The Penguin Principles1 est un petit livre de 80 pages qui présente des situations de ministères fictives pour illustrer 6 principes que les auteurs ont appris dans leurs ministères réels. Tout ça dans un subtil mélange de réalisme brutal, de confiance en Dieu et d’humour.
Mes notes de lecture ci-dessous. Mais avant cela, quelques effets de cette lecture pour moi actuellement:
- Mon expérience actuelle de l’Église est partagée par d’autres. Je ne suis pas seul. C’est bête, mais dans un burnout il y a toujours cette petite voix qui dit: « est-ce que c’est moi le problème? » Alors oui, en partie. Mais manifestement, pas uniquement. Et peut-être même pas principalement.
- Elle me ramène à une anthropologie réaliste calvinienne, qui reconnaît que tout être humain est profondément pourri… pas juste certains qui sont méchants, « eux », alors que « nous » on est du bon côté. J’avais fonctionnellement mis de côté cette anthropologie parce qu’elle n’est pas tout à fait dans l’ère du temps. Mais pratiquement c’est la seule que je connaisse qui éclaire correctement la réalité.

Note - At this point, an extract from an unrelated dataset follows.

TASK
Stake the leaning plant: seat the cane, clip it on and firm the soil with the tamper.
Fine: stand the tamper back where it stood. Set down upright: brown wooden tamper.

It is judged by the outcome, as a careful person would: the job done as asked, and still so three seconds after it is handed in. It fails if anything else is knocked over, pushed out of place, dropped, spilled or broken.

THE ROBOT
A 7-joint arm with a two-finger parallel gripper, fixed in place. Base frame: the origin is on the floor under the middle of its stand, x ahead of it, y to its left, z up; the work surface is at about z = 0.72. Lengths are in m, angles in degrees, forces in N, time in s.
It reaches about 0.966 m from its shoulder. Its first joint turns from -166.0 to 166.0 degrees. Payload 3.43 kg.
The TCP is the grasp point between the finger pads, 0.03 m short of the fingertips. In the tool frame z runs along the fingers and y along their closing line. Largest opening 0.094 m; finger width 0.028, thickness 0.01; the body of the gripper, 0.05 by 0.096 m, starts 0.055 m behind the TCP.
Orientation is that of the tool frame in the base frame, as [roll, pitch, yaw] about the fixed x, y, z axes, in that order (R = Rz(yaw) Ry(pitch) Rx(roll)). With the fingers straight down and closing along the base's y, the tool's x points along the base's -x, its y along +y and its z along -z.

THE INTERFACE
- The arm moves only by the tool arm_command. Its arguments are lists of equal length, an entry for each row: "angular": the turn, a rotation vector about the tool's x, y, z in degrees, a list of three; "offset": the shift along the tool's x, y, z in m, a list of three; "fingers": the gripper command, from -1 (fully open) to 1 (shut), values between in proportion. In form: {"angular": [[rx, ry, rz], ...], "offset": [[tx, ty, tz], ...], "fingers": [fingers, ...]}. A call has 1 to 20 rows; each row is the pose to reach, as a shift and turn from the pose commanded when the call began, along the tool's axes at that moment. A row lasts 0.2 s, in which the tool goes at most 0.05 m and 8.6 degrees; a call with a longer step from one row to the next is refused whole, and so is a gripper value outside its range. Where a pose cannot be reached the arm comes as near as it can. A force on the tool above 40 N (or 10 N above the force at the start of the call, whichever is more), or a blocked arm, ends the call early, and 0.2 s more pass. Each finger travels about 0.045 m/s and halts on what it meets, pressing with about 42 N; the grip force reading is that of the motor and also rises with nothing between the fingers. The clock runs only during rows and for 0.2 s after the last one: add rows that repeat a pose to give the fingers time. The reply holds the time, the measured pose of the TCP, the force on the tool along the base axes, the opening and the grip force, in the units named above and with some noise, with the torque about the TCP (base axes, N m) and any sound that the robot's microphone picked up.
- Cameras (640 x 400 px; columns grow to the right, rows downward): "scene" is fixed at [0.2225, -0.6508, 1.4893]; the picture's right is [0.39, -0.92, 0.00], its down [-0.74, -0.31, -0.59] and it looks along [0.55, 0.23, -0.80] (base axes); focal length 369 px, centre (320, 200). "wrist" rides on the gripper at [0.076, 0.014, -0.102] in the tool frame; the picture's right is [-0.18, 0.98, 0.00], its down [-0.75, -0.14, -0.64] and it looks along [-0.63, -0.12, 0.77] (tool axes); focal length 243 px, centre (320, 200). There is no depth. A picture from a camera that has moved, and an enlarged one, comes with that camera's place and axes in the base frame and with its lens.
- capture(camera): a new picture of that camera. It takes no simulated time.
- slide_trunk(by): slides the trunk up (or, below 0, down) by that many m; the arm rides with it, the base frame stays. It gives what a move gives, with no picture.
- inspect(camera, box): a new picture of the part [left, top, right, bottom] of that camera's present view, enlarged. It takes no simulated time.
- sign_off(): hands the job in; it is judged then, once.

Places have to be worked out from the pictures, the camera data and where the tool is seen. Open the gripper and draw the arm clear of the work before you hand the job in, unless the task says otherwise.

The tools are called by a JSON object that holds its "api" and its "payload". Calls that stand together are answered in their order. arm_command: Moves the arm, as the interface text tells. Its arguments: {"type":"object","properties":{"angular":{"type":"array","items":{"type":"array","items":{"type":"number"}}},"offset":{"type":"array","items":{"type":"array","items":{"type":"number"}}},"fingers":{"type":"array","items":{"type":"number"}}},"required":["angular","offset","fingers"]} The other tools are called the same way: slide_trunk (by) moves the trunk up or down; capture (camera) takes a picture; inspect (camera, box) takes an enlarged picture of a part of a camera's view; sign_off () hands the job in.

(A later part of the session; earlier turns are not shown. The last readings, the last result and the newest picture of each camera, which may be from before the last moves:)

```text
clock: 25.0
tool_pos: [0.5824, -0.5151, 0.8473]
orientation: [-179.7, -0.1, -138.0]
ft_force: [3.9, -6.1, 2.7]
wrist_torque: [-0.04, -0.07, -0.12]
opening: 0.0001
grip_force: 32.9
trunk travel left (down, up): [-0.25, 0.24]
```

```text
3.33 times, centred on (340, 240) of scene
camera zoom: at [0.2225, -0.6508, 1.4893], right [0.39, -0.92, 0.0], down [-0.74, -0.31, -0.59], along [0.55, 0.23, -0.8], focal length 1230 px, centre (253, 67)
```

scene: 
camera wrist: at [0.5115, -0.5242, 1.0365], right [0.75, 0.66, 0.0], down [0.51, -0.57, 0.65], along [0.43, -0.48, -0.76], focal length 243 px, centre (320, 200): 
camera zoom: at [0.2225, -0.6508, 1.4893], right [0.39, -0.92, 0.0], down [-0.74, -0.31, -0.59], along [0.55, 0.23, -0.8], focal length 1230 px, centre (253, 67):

- Elle me ramène à une vision plus réaliste de l’Église. J’aspire à une église qui est un lieu d’humanité, d’humanisation. Mais la réalité est plus brutale, plus aliénante.
- Ces principes poussent à regarder la réalité en face. Ce qui mène à deux choses, parce que la réalité est double: planifier, et prier. Planifier, pour faire face et prendre en compte de manière lucide à ce merdier2 qu’est la réalité humaine. Prier, pour faire face et prendre en compte la merveilleuse réalité divine. L’une sans l’autre ne mène à rien.
- Au nombre de fois que le mot « réalité » revient ci-dessus, je vois que ces dernières années je me suis trop focalisé sur la vision, l’idéal à atteindre, ou l’exigence de l’évangile.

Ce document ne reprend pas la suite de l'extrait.